Touring Design Skinny N’ Sweet
HE SAID: The curtain/scrim were collaged with images of period appropriate icons – Muppets, Skinny N’ Sweet, Donna Summer, etc. – immediately pulling people into the period in a fun way. I could hear people around us pointing out different images as if it were a game. And those details were present in the entirety of the wonderful design. The set has been scaled back from the Broadway production, perhaps even more so than is typically seen in a national tour, but is fantastically creative and works well to create a perfectly matched environment for the story.

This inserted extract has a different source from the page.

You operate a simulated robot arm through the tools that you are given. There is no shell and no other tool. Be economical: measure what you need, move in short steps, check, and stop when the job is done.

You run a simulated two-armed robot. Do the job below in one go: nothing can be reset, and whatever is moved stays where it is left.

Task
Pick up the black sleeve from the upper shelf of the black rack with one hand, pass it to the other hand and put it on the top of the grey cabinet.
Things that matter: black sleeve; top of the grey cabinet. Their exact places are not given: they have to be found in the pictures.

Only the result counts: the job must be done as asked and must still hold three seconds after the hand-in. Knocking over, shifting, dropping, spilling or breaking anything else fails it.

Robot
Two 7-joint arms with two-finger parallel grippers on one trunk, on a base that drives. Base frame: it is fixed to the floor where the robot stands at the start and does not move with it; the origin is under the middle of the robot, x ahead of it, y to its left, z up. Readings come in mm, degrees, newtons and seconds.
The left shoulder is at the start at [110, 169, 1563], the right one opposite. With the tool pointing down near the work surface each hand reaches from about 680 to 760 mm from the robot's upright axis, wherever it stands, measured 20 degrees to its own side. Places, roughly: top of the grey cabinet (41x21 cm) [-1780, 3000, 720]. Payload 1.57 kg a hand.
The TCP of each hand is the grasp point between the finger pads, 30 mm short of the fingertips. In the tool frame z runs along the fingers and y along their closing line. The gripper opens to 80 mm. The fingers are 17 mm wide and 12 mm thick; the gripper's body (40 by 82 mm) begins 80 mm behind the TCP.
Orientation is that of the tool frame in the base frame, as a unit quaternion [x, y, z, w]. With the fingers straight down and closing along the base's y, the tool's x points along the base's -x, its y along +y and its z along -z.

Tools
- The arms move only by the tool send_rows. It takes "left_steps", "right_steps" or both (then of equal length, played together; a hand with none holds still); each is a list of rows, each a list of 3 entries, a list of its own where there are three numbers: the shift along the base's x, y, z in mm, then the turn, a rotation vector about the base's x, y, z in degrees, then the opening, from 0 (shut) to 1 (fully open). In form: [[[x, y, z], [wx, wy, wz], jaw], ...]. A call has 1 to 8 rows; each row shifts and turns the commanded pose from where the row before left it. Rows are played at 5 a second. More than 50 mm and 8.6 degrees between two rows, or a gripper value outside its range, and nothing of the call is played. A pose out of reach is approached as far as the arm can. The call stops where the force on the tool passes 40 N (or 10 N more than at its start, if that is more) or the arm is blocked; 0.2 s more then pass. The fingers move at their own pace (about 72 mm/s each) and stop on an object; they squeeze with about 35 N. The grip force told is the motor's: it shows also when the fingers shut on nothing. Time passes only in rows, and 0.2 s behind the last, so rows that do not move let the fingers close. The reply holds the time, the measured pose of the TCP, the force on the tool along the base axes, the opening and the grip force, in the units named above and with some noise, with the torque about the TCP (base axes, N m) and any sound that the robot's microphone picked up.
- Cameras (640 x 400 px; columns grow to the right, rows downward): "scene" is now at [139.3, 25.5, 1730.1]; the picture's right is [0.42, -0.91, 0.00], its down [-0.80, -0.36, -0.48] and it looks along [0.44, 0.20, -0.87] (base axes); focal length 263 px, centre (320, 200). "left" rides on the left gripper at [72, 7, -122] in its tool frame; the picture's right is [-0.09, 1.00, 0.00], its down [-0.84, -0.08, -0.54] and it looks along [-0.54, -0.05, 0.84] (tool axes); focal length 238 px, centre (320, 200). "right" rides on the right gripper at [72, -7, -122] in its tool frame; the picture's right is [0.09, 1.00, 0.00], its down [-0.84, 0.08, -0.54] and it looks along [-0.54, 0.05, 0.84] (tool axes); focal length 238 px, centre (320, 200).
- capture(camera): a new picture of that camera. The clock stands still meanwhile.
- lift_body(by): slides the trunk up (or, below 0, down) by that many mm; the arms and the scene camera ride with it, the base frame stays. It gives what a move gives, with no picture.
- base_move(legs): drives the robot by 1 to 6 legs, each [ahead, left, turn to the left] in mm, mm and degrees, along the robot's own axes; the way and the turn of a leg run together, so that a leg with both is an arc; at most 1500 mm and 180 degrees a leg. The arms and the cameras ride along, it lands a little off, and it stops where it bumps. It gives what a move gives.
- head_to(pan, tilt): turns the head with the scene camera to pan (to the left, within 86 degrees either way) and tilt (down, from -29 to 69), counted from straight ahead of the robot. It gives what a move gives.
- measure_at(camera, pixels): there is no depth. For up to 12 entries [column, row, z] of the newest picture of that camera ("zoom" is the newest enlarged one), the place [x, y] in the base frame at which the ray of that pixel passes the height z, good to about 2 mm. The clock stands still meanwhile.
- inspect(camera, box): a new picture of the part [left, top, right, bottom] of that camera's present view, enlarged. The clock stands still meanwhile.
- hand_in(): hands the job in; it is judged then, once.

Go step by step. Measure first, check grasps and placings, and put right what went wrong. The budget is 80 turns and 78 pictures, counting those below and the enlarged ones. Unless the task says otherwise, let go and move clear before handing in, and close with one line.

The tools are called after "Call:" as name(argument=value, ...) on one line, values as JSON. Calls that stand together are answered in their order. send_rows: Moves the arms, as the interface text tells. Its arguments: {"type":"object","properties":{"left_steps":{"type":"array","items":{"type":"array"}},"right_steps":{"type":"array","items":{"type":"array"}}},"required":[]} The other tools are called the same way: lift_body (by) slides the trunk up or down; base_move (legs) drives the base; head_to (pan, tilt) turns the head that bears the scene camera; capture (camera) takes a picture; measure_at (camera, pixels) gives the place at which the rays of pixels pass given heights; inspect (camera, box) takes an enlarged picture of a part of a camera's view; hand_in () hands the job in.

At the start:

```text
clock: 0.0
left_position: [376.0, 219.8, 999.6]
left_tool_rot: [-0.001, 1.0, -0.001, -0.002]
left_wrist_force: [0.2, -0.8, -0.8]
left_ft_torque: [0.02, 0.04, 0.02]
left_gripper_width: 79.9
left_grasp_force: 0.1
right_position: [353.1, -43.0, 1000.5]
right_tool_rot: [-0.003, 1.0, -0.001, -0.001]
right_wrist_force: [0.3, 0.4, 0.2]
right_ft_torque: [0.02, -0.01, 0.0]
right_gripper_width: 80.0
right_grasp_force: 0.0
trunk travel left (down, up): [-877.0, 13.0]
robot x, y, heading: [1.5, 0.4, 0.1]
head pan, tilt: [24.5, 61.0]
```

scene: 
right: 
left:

SHE SAID: The scaled-back production works very well on the road. As Dolly Parton wrote in her program note, “when we were putting the road show together, I thought, ‘Wow… it’s so much more natural, easier and so much more fun.” And it certainly is fun! The ensemble, in crisp but nostalgic 80’s business attire, were bright and charming as they sang/danced their way through the fun-loving musical numbers.
Hoty, DeGarmo & Parris Show Us Who’s In Charge
HE SAID: The ensemble was fantastic! I was blown away by the robust sound and beautiful harmonies they made and the dancing was splendid as well. By far, the standout from the ensemble was local native Jesse JP Johnson whose dancing was very impressive. But this show is driven by the main three women – Dee Hoty, Diana DeGarmo, and Mamie Parris – and they are each powerhouses. Hoty, playing Violet Newstead, is a three time Tony Nominee and that brilliance is wonderfully on display in this show. DeGarmo, most notably the runner-up in season 3 of American Idol but a Broadway vet in her own right, perfectly embodies the fierce spirit of Doralee Rhodes with all the vocal chops needed to step into the Dolly Parton role. And last but not least by any means is Parris, who portrays Judy Bernly and all but stops the show with her unbelievable voice in the song “Get Out and Stay Out”.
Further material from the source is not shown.